In a statement posted yesterday on broadband forum Whirlpool, TPG representative Jay_B wrote that the company was pleased to announced it had finalised its fibre-optic plans for existing customers in South Brisbane. “We will be sending email invitations with an offer to migrate your service to the new Fibre Optic plans,” he wrote. “We expect the first round of invitations to be sent in early October and the whole process to be completed within the next 18 months.”
Jay_B noted that although TPG was interested in signing up new customers to its fibre-optic plans in the region, initially it would be targeting existing customer migrations only. “We’ll post here once it’s available for new customers,” he added.
In TPG’s confirmation of its sign-on with Telstra in South Brisbane, there was no hint of the antagonism which other ISPs such as rivals iiNet and Internode are currently demonstrating with respect to the rollout.
In a joint submission to the Australian Competition and Consumer Commission published this week filed by law firm Herbert Geer the two ISPs argued that wholesale fibre services in Australia should be included in the definition of what is known as a ‘Bitstream’ wholesale service, with particular reference to the “unacceptable” situation in South Brisbane.
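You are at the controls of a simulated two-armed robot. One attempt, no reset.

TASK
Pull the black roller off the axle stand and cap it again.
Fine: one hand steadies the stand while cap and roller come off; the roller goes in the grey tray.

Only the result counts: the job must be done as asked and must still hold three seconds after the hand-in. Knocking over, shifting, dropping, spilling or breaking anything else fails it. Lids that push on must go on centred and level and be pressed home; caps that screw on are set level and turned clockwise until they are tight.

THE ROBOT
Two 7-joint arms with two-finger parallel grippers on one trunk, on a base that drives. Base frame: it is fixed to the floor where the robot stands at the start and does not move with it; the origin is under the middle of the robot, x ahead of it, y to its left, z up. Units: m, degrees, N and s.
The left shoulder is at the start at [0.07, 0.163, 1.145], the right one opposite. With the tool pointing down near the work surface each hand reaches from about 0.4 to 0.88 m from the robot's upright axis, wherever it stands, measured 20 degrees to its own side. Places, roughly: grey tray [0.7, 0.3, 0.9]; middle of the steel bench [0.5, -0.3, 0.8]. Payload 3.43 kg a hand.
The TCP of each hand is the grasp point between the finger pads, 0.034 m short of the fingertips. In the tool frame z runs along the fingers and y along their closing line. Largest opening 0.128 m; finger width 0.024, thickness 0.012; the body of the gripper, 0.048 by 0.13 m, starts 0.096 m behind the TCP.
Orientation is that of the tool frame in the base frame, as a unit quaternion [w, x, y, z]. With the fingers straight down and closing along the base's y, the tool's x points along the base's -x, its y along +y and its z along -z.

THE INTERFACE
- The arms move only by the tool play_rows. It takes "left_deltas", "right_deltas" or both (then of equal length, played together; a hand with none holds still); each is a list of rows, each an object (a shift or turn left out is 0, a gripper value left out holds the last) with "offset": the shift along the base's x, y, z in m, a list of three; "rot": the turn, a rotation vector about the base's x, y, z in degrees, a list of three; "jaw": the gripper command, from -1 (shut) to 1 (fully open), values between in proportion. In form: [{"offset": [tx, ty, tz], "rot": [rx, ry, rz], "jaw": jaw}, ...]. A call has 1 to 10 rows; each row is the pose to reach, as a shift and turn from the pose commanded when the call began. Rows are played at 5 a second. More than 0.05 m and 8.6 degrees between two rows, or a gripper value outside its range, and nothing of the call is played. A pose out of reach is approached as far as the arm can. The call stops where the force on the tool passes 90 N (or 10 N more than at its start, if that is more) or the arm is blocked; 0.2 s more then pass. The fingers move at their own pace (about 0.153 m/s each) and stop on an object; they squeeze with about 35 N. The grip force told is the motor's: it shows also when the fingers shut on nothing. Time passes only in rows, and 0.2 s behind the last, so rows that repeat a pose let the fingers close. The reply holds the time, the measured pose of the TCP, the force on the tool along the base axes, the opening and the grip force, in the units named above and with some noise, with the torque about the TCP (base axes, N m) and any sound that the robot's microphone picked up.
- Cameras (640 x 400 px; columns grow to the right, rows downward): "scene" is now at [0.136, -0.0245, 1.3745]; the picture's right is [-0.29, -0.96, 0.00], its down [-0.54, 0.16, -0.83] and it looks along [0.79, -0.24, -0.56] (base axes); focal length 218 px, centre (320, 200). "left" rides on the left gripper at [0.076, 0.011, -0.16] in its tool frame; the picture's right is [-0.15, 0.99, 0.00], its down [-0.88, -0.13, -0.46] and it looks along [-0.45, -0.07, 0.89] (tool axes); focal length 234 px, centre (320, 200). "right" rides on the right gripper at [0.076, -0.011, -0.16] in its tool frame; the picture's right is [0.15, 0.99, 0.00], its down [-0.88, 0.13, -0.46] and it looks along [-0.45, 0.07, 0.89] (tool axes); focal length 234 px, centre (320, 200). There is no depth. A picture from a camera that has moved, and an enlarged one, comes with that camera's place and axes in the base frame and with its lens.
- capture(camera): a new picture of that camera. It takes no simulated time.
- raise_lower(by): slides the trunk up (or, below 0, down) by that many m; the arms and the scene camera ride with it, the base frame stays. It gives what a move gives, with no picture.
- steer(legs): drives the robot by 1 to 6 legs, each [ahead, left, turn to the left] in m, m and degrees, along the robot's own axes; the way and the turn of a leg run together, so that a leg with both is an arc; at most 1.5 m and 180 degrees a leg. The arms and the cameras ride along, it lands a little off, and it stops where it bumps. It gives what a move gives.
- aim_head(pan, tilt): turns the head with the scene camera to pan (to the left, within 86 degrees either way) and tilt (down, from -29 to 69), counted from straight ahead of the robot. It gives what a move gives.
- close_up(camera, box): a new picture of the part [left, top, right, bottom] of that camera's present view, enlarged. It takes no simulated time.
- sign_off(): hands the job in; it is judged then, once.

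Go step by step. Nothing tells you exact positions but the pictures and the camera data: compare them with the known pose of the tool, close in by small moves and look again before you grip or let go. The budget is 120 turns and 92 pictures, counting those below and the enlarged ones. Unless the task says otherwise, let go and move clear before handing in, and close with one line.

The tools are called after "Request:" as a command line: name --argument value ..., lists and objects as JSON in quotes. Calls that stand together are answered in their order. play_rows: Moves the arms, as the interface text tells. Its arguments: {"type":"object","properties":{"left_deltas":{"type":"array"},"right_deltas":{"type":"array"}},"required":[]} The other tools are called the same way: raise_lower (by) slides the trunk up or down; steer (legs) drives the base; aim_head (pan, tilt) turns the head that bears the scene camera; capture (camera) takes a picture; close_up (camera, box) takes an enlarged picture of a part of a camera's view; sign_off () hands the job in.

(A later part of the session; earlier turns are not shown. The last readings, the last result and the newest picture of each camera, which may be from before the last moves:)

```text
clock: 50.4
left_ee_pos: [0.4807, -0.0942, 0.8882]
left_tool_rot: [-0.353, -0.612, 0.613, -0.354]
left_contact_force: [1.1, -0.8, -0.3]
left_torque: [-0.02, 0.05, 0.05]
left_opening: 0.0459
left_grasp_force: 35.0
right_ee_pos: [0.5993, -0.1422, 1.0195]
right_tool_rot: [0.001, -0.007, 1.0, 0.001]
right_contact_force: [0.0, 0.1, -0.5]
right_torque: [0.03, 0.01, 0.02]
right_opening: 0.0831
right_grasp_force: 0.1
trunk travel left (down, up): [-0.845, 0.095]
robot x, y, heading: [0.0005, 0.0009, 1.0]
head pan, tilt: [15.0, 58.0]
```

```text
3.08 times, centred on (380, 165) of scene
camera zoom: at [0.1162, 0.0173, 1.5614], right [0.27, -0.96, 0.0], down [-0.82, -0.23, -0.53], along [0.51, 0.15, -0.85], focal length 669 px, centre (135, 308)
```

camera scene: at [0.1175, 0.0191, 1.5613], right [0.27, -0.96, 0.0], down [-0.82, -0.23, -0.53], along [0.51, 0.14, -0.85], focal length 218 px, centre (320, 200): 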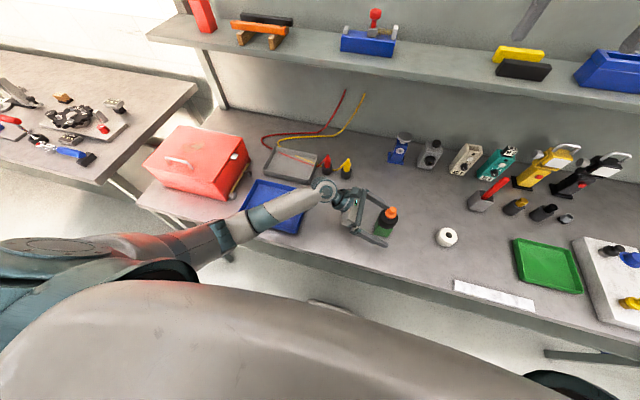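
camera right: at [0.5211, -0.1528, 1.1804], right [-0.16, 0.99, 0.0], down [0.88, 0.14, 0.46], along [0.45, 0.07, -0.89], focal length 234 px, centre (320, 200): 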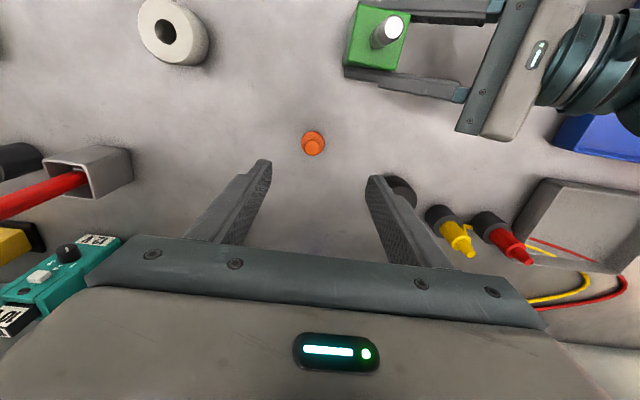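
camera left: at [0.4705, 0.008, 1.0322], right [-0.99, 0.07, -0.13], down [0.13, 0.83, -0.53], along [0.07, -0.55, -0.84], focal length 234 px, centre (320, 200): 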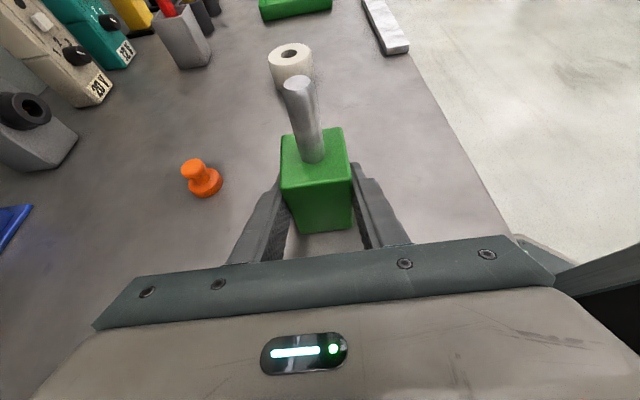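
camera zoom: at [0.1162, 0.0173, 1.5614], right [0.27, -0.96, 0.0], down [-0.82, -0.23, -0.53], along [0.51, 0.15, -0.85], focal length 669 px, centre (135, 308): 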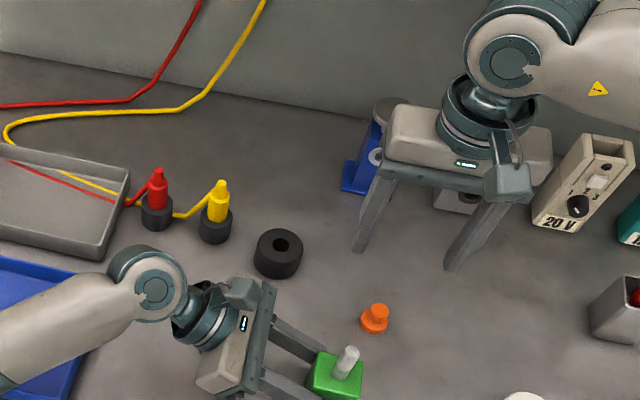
The pair argue that the previous copper network in the area was regulated, while Telstra’s new fibre network will be unregulated — although it is eventually slated to be part of the National Broadband Network.
The South Brisbane fibre network will not initially offer the same services as are currently available on the copper network — with some services, such as ‘naked’ broadband without a telephone service, or the ability to stream IPTV through multi-cast — being left out.
However, Telstra reacted by stating that the prices it was offering to wholesale customers allowed them to be competitive, and that it had offered transitional assistance to ease the migration of wholesale services onto the network. Telstra has currently signed up 18 wholesale customers onto the South Brisbane network, it said.
TPG is normally pretty close-mouthed about its corporate relationships, and I wouldn’t expect to see it airing its dirty laundry about South Brisbane the same way iiNet and Internode have. However, I do expect that there have been some pretty tough negotiations going on between the price-conscious ISP and Telstra in the region. TPG has enough scale to be able to get some pretty good deals from Telstra, and I don’t see them as competing all that strongly, given Telstra doesn’t usually go for the cut-rate market which TPG normally targets.